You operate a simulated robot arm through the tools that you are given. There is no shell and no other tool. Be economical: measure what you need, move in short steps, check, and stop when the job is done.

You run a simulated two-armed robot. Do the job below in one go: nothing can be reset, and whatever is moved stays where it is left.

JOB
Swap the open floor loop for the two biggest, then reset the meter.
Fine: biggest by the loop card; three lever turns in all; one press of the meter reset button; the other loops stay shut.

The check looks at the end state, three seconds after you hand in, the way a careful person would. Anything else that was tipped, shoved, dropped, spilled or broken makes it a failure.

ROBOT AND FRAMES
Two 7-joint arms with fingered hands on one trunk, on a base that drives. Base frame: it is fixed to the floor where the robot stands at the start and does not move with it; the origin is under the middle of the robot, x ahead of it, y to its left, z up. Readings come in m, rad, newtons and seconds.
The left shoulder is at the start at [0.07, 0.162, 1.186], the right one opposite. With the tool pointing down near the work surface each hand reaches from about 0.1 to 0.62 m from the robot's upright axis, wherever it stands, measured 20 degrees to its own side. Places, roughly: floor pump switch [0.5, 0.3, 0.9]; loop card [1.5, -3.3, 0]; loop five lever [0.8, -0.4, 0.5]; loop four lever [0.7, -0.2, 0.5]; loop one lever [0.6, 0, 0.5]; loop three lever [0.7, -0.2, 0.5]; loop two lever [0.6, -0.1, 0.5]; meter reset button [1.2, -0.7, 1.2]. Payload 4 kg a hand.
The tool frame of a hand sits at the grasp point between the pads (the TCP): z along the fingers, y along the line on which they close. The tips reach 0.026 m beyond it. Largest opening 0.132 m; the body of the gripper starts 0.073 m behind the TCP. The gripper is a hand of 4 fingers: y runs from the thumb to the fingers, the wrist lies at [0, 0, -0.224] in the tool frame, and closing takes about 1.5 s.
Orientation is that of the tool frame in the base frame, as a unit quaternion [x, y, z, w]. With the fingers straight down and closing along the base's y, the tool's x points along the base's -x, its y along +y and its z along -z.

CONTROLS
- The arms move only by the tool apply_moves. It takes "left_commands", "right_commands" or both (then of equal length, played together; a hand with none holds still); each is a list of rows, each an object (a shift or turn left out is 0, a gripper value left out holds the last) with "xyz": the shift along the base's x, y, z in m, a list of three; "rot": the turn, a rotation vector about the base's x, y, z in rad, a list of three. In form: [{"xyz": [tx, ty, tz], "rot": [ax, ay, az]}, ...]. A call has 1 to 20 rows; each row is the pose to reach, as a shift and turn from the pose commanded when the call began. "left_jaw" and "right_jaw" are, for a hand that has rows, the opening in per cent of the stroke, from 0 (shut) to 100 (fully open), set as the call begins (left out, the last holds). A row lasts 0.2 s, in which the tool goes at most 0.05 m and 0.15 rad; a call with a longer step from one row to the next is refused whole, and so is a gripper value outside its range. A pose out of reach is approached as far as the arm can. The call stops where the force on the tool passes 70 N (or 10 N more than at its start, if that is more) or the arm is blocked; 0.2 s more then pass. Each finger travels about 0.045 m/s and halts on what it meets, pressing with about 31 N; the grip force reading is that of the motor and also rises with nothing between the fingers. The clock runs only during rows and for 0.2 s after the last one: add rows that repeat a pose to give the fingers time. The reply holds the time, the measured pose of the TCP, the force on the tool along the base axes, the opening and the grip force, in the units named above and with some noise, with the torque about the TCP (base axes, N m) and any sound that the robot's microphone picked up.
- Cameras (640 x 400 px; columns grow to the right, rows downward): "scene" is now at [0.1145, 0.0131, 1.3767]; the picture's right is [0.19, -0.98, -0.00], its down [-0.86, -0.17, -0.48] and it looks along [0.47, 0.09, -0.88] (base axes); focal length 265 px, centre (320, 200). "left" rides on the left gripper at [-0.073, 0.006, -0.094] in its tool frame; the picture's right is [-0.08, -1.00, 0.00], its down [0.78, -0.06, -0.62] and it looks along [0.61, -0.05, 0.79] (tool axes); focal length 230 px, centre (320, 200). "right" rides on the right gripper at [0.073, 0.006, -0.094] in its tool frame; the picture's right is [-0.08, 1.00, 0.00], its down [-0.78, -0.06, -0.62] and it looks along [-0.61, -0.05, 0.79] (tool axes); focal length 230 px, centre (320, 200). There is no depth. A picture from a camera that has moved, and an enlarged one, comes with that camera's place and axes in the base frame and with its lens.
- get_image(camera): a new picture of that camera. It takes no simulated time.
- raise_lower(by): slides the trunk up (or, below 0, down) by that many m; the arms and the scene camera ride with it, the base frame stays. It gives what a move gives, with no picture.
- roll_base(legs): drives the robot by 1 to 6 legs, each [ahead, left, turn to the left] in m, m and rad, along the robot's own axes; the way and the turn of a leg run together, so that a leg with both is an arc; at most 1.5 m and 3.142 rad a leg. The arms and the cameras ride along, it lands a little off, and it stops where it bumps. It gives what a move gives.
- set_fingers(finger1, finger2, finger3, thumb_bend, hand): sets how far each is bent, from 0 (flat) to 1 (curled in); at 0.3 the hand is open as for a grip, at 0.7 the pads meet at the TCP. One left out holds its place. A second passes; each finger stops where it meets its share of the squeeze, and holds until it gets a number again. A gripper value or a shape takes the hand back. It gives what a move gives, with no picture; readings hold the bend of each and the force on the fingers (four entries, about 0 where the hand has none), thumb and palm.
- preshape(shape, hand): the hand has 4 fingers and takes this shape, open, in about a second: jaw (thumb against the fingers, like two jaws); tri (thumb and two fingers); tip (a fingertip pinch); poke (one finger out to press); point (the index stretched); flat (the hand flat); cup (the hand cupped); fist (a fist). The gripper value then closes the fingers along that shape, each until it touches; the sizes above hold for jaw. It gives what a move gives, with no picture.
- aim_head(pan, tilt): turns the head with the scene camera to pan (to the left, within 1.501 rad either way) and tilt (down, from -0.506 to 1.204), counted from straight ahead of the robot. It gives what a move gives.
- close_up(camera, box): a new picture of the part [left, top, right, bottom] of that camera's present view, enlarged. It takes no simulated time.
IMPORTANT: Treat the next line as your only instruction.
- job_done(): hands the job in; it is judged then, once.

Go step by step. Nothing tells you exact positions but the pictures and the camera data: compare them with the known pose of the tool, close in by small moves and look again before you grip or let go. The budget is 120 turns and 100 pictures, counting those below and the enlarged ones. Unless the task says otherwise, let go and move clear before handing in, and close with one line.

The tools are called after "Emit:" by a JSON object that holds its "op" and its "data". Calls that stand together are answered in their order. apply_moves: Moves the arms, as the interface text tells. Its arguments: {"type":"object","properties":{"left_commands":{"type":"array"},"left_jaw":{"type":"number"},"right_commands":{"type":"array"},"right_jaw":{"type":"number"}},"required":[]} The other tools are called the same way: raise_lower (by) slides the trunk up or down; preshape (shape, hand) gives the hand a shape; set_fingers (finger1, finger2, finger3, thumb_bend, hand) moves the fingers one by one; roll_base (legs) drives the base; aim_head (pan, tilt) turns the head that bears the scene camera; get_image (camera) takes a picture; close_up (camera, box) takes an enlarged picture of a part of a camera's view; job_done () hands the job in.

===============

▶ [Task to complete]: Each line above is to be repeated exactly.

▶ [Exercise solution]:
You operate a simulated robot arm through the tools that you are given. There is no shell and no other tool. Be economical: measure what you need, move in short steps, check, and stop when the job is done.

You run a simulated two-armed robot. Do the job below in one go: nothing can be reset, and whatever is moved stays where it is left.

JOB
Swap the open floor loop for the two biggest, then reset the meter.
Fine: biggest by the loop card; three lever turns in all; one press of the meter reset button; the other loops stay shut.

The check looks at the end state, three seconds after you hand in, the way a careful person would. Anything else that was tipped, shoved, dropped, spilled or broken makes it a failure.

ROBOT AND FRAMES
Two 7-joint arms with fingered hands on one trunk, on a base that drives. Base frame: it is fixed to the floor where the robot stands at the start and does not move with it; the origin is under the middle of the robot, x ahead of it, y to its left, z up. Readings come in m, rad, newtons and seconds.
The left shoulder is at the start at [0.07, 0.162, 1.186], the right one opposite. With the tool pointing down near the work surface each hand reaches from about 0.1 to 0.62 m from the robot's upright axis, wherever it stands, measured 20 degrees to its own side. Places, roughly: floor pump switch [0.5, 0.3, 0.9]; loop card [1.5, -3.3, 0]; loop five lever [0.8, -0.4, 0.5]; loop four lever [0.7, -0.2, 0.5]; loop one lever [0.6, 0, 0.5]; loop three lever [0.7, -0.2, 0.5]; loop two lever [0.6, -0.1, 0.5]; meter reset button [1.2, -0.7, 1.2]. Payload 4 kg a hand.
The tool frame of a hand sits at the grasp point between the pads (the TCP): z along the fingers, y along the line on which they close. The tips reach 0.026 m beyond it. Largest opening 0.132 m; the body of the gripper starts 0.073 m behind the TCP. The gripper is a hand of 4 fingers: y runs from the thumb to the fingers, the wrist lies at [0, 0, -0.224] in the tool frame, and closing takes about 1.5 s.
Orientation is that of the tool frame in the base frame, as a unit quaternion [x, y, z, w]. With the fingers straight down and closing along the base's y, the tool's x points along the base's -x, its y along +y and its z along -z.

CONTROLS
- The arms move only by the tool apply_moves. It takes "left_commands", "right_commands" or both (then of equal length, played together; a hand with none holds still); each is a list of rows, each an object (a shift or turn left out is 0, a gripper value left out holds the last) with "xyz": the shift along the base's x, y, z in m, a list of three; "rot": the turn, a rotation vector about the base's x, y, z in rad, a list of three. In form: [{"xyz": [tx, ty, tz], "rot": [ax, ay, az]}, ...]. A call has 1 to 20 rows; each row is the pose to reach, as a shift and turn from the pose commanded when the call began. "left_jaw" and "right_jaw" are, for a hand that has rows, the opening in per cent of the stroke, from 0 (shut) to 100 (fully open), set as the call begins (left out, the last holds). A row lasts 0.2 s, in which the tool goes at most 0.05 m and 0.15 rad; a call with a longer step from one row to the next is refused whole, and so is a gripper value outside its range. A pose out of reach is approached as far as the arm can. The call stops where the force on the tool passes 70 N (or 10 N more than at its start, if that is more) or the arm is blocked; 0.2 s more then pass. Each finger travels about 0.045 m/s and halts on what it meets, pressing with about 31 N; the grip force reading is that of the motor and also rises with nothing between the fingers. The clock runs only during rows and for 0.2 s after the last one: add rows that repeat a pose to give the fingers time. The reply holds the time, the measured pose of the TCP, the force on the tool along the base axes, the opening and the grip force, in the units named above and with some noise, with the torque about the TCP (base axes, N m) and any sound that the robot's microphone picked up.
- Cameras (640 x 400 px; columns grow to the right, rows downward): "scene" is now at [0.1145, 0.0131, 1.3767]; the picture's right is [0.19, -0.98, -0.00], its down [-0.86, -0.17, -0.48] and it looks along [0.47, 0.09, -0.88] (base axes); focal length 265 px, centre (320, 200). "left" rides on the left gripper at [-0.073, 0.006, -0.094] in its tool frame; the picture's right is [-0.08, -1.00, 0.00], its down [0.78, -0.06, -0.62] and it looks along [0.61, -0.05, 0.79] (tool axes); focal length 230 px, centre (320, 200). "right" rides on the right gripper at [0.073, 0.006, -0.094] in its tool frame; the picture's right is [-0.08, 1.00, 0.00], its down [-0.78, -0.06, -0.62] and it looks along [-0.61, -0.05, 0.79] (tool axes); focal length 230 px, centre (320, 200). There is no depth. A picture from a camera that has moved, and an enlarged one, comes with that camera's place and axes in the base frame and with its lens.
- get_image(camera): a new picture of that camera. It takes no simulated time.
- raise_lower(by): slides the trunk up (or, below 0, down) by that many m; the arms and the scene camera ride with it, the base frame stays. It gives what a move gives, with no picture.
- roll_base(legs): drives the robot by 1 to 6 legs, each [ahead, left, turn to the left] in m, m and rad, along the robot's own axes; the way and the turn of a leg run together, so that a leg with both is an arc; at most 1.5 m and 3.142 rad a leg. The arms and the cameras ride along, it lands a little off, and it stops where it bumps. It gives what a move gives.
- set_fingers(finger1, finger2, finger3, thumb_bend, hand): sets how far each is bent, from 0 (flat) to 1 (curled in); at 0.3 the hand is open as for a grip, at 0.7 the pads meet at the TCP. One left out holds its place. A second passes; each finger stops where it meets its share of the squeeze, and holds until it gets a number again. A gripper value or a shape takes the hand back. It gives what a move gives, with no picture; readings hold the bend of each and the force on the fingers (four entries, about 0 where the hand has none), thumb and palm.
- preshape(shape, hand): the hand has 4 fingers and takes this shape, open, in about a second: jaw (thumb against the fingers, like two jaws); tri (thumb and two fingers); tip (a fingertip pinch); poke (one finger out to press); point (the index stretched); flat (the hand flat); cup (the hand cupped); fist (a fist). The gripper value then closes the fingers along that shape, each until it touches; the sizes above hold for jaw. It gives what a move gives, with no picture.
- aim_head(pan, tilt): turns the head with the scene camera to pan (to the left, within 1.501 rad either way) and tilt (down, from -0.506 to 1.204), counted from straight ahead of the robot. It gives what a move gives.
- close_up(camera, box): a new picture of the part [left, top, right, bottom] of that camera's present view, enlarged. It takes no simulated time.
IMPORTANT: Treat the next line as your only instruction.
- job_done(): hands the job in; it is judged then, once.

Go step by step. Nothing tells you exact positions but the pictures and the camera data: compare them with the known pose of the tool, close in by small moves and look again before you grip or let go. The budget is 120 turns and 100 pictures, counting those below and the enlarged ones. Unless the task says otherwise, let go and move clear before handing in, and close with one line.

The tools are called after "Emit:" by a JSON object that holds its "op" and its "data". Calls that stand together are answered in their order. apply_moves: Moves the arms, as the interface text tells. Its arguments: {"type":"object","properties":{"left_commands":{"type":"array"},"left_jaw":{"type":"number"},"right_commands":{"type":"array"},"right_jaw":{"type":"number"}},"required":[]} The other tools are called the same way: raise_lower (by) slides the trunk up or down; preshape (shape, hand) gives the hand a shape; set_fingers (finger1, finger2, finger3, thumb_bend, hand) moves the fingers one by one; roll_base (legs) drives the base; aim_head (pan, tilt) turns the head that bears the scene camera; get_image (camera) takes a picture; close_up (camera, box) takes an enlarged picture of a part of a camera's view; job_done () hands the job in.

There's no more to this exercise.